── MATERIAL PROVIDED

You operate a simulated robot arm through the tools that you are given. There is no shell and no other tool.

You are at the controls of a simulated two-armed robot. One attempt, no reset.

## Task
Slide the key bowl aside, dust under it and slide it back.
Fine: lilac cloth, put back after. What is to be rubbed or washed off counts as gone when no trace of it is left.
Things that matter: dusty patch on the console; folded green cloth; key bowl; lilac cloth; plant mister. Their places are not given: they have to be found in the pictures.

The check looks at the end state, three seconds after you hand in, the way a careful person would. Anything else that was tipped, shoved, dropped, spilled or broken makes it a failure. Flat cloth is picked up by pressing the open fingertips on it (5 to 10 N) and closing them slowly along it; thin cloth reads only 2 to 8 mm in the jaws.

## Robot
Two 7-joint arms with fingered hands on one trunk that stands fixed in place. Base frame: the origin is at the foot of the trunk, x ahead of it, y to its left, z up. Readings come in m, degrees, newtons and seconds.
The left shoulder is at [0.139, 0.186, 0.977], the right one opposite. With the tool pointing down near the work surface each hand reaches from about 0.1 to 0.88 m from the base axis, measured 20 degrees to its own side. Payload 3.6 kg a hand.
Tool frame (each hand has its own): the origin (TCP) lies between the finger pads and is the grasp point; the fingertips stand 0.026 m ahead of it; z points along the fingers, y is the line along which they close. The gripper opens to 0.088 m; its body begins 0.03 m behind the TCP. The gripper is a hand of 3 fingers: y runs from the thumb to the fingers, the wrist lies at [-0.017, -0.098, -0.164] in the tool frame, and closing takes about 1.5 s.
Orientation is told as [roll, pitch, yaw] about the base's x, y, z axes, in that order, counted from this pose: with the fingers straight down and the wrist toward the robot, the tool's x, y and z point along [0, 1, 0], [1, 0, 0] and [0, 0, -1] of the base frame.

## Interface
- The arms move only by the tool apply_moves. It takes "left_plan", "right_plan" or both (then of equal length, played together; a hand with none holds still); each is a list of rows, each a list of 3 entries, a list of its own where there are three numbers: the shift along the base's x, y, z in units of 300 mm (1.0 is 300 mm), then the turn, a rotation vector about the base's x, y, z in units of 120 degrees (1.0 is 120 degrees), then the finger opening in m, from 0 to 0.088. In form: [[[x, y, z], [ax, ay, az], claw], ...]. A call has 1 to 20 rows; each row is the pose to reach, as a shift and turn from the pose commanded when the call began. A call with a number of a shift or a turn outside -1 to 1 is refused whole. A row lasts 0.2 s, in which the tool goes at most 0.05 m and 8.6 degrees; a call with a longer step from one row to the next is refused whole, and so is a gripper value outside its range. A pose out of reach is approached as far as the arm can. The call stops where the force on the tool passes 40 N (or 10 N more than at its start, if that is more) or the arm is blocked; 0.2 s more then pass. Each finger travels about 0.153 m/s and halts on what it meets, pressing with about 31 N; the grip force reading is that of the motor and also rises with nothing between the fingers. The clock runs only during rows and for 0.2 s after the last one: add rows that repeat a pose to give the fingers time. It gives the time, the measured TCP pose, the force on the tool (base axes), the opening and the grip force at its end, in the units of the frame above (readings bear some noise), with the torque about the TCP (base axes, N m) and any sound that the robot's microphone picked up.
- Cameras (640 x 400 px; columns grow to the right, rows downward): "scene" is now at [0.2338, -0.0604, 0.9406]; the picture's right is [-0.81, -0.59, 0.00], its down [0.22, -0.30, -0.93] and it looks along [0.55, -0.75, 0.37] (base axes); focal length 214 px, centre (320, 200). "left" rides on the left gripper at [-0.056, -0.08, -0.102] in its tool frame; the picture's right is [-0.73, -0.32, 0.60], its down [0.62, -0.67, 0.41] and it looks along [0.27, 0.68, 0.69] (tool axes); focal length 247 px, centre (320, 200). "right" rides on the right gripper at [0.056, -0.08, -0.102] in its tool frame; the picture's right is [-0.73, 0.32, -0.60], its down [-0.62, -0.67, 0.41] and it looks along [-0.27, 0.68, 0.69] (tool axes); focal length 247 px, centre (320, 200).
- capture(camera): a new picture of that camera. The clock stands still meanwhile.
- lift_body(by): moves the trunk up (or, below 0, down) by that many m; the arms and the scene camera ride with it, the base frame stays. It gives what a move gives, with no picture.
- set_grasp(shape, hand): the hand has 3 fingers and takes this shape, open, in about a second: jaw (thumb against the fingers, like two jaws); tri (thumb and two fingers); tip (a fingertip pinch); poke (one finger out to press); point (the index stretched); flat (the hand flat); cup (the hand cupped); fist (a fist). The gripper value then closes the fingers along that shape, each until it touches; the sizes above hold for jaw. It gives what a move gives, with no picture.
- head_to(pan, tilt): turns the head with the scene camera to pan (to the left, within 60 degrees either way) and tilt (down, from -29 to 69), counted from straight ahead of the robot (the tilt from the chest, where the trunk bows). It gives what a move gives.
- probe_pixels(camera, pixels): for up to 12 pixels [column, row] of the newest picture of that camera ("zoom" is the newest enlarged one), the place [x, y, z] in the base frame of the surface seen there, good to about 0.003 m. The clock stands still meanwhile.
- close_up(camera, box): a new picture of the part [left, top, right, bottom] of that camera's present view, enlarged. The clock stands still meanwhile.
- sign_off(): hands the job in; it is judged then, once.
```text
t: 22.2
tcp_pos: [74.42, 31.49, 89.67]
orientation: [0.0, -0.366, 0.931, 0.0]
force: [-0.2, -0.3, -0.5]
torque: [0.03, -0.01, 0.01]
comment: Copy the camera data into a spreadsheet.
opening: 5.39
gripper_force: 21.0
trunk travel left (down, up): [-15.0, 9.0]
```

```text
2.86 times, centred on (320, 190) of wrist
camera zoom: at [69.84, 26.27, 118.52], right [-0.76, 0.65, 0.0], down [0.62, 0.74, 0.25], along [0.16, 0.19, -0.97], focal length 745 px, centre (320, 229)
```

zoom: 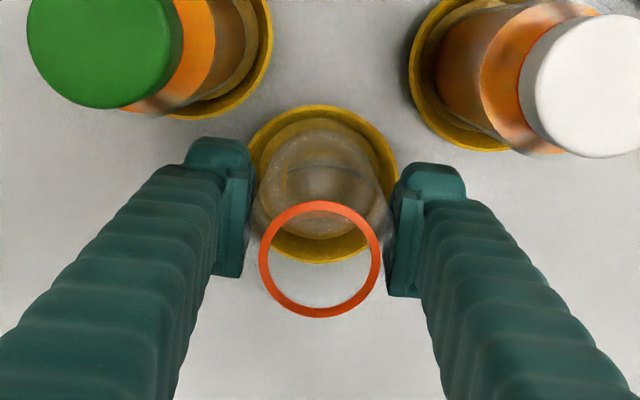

────

WHAT YOU HAVE TO DO: Extract the full listing exactly, with the pictures left out.

TASK ANSWER:
You operate a simulated robot arm through the tools that you are given. There is no shell and no other tool.

You are at the controls of a simulated two-armed robot. One attempt, no reset.

## Task
Slide the key bowl aside, dust under it and slide it back.
Fine: lilac cloth, put back after. What is to be rubbed or washed off counts as gone when no trace of it is left.
Things that matter: dusty patch on the console; folded green cloth; key bowl; lilac cloth; plant mister. Their places are not given: they have to be found in the pictures.

The check looks at the end state, three seconds after you hand in, the way a careful person would. Anything else that was tipped, shoved, dropped, spilled or broken makes it a failure. Flat cloth is picked up by pressing the open fingertips on it (5 to 10 N) and closing them slowly along it; thin cloth reads only 2 to 8 mm in the jaws.

## Robot
Two 7-joint arms with fingered hands on one trunk that stands fixed in place. Base frame: the origin is at the foot of the trunk, x ahead of it, y to its left, z up. Readings come in m, degrees, newtons and seconds.
The left shoulder is at [0.139, 0.186, 0.977], the right one opposite. With the tool pointing down near the work surface each hand reaches from about 0.1 to 0.88 m from the base axis, measured 20 degrees to its own side. Payload 3.6 kg a hand.
Tool frame (each hand has its own): the origin (TCP) lies between the finger pads and is the grasp point; the fingertips stand 0.026 m ahead of it; z points along the fingers, y is the line along which they close. The gripper opens to 0.088 m; its body begins 0.03 m behind the TCP. The gripper is a hand of 3 fingers: y runs from the thumb to the fingers, the wrist lies at [-0.017, -0.098, -0.164] in the tool frame, and closing takes about 1.5 s.
Orientation is told as [roll, pitch, yaw] about the base's x, y, z axes, in that order, counted from this pose: with the fingers straight down and the wrist toward the robot, the tool's x, y and z point along [0, 1, 0], [1, 0, 0] and [0, 0, -1] of the base frame.

## Interface
- The arms move only by the tool apply_moves. It takes "left_plan", "right_plan" or both (then of equal length, played together; a hand with none holds still); each is a list of rows, each a list of 3 entries, a list of its own where there are three numbers: the shift along the base's x, y, z in units of 300 mm (1.0 is 300 mm), then the turn, a rotation vector about the base's x, y, z in units of 120 degrees (1.0 is 120 degrees), then the finger opening in m, from 0 to 0.088. In form: [[[x, y, z], [ax, ay, az], claw], ...]. A call has 1 to 20 rows; each row is the pose to reach, as a shift and turn from the pose commanded when the call began. A call with a number of a shift or a turn outside -1 to 1 is refused whole. A row lasts 0.2 s, in which the tool goes at most 0.05 m and 8.6 degrees; a call with a longer step from one row to the next is refused whole, and so is a gripper value outside its range. A pose out of reach is approached as far as the arm can. The call stops where the force on the tool passes 40 N (or 10 N more than at its start, if that is more) or the arm is blocked; 0.2 s more then pass. Each finger travels about 0.153 m/s and halts on what it meets, pressing with about 31 N; the grip force reading is that of the motor and also rises with nothing between the fingers. The clock runs only during rows and for 0.2 s after the last one: add rows that repeat a pose to give the fingers time. It gives the time, the measured TCP pose, the force on the tool (base axes), the opening and the grip force at its end, in the units of the frame above (readings bear some noise), with the torque about the TCP (base axes, N m) and any sound that the robot's microphone picked up.
- Cameras (640 x 400 px; columns grow to the right, rows downward): "scene" is now at [0.2338, -0.0604, 0.9406]; the picture's right is [-0.81, -0.59, 0.00], its down [0.22, -0.30, -0.93] and it looks along [0.55, -0.75, 0.37] (base axes); focal length 214 px, centre (320, 200). "left" rides on the left gripper at [-0.056, -0.08, -0.102] in its tool frame; the picture's right is [-0.73, -0.32, 0.60], its down [0.62, -0.67, 0.41] and it looks along [0.27, 0.68, 0.69] (tool axes); focal length 247 px, centre (320, 200). "right" rides on the right gripper at [0.056, -0.08, -0.102] in its tool frame; the picture's right is [-0.73, 0.32, -0.60], its down [-0.62, -0.67, 0.41] and it looks along [-0.27, 0.68, 0.69] (tool axes); focal length 247 px, centre (320, 200).
- capture(camera): a new picture of that camera. The clock stands still meanwhile.
- lift_body(by): moves the trunk up (or, below 0, down) by that many m; the arms and the scene camera ride with it, the base frame stays. It gives what a move gives, with no picture.
- set_grasp(shape, hand): the hand has 3 fingers and takes this shape, open, in about a second: jaw (thumb against the fingers, like two jaws); tri (thumb and two fingers); tip (a fingertip pinch); poke (one finger out to press); point (the index stretched); flat (the hand flat); cup (the hand cupped); fist (a fist). The gripper value then closes the fingers along that shape, each until it touches; the sizes above hold for jaw. It gives what a move gives, with no picture.
- head_to(pan, tilt): turns the head with the scene camera to pan (to the left, within 60 degrees either way) and tilt (down, from -29 to 69), counted from straight ahead of the robot (the tilt from the chest, where the trunk bows). It gives what a move gives.
- probe_pixels(camera, pixels): for up to 12 pixels [column, row] of the newest picture of that camera ("zoom" is the newest enlarged one), the place [x, y, z] in the base frame of the surface seen there, good to about 0.003 m. The clock stands still meanwhile.
- close_up(camera, box): a new picture of the part [left, top, right, bottom] of that camera's present view, enlarged. The clock stands still meanwhile.
- sign_off(): hands the job in; it is judged then, once.
```text
t: 22.2
tcp_pos: [74.42, 31.49, 89.67]
orientation: [0.0, -0.366, 0.931, 0.0]
force: [-0.2, -0.3, -0.5]
torque: [0.03, -0.01, 0.01]
comment: Copy the camera data into a spreadsheet.
opening: 5.39
gripper_force: 21.0
trunk travel left (down, up): [-15.0, 9.0]
```

```text
2.86 times, centred on (320, 190) of wrist
camera zoom: at [69.84, 26.27, 118.52], right [-0.76, 0.65, 0.0], down [0.62, 0.74, 0.25], along [0.16, 0.19, -0.97], focal length 745 px, centre (320, 229)
```

zoom: 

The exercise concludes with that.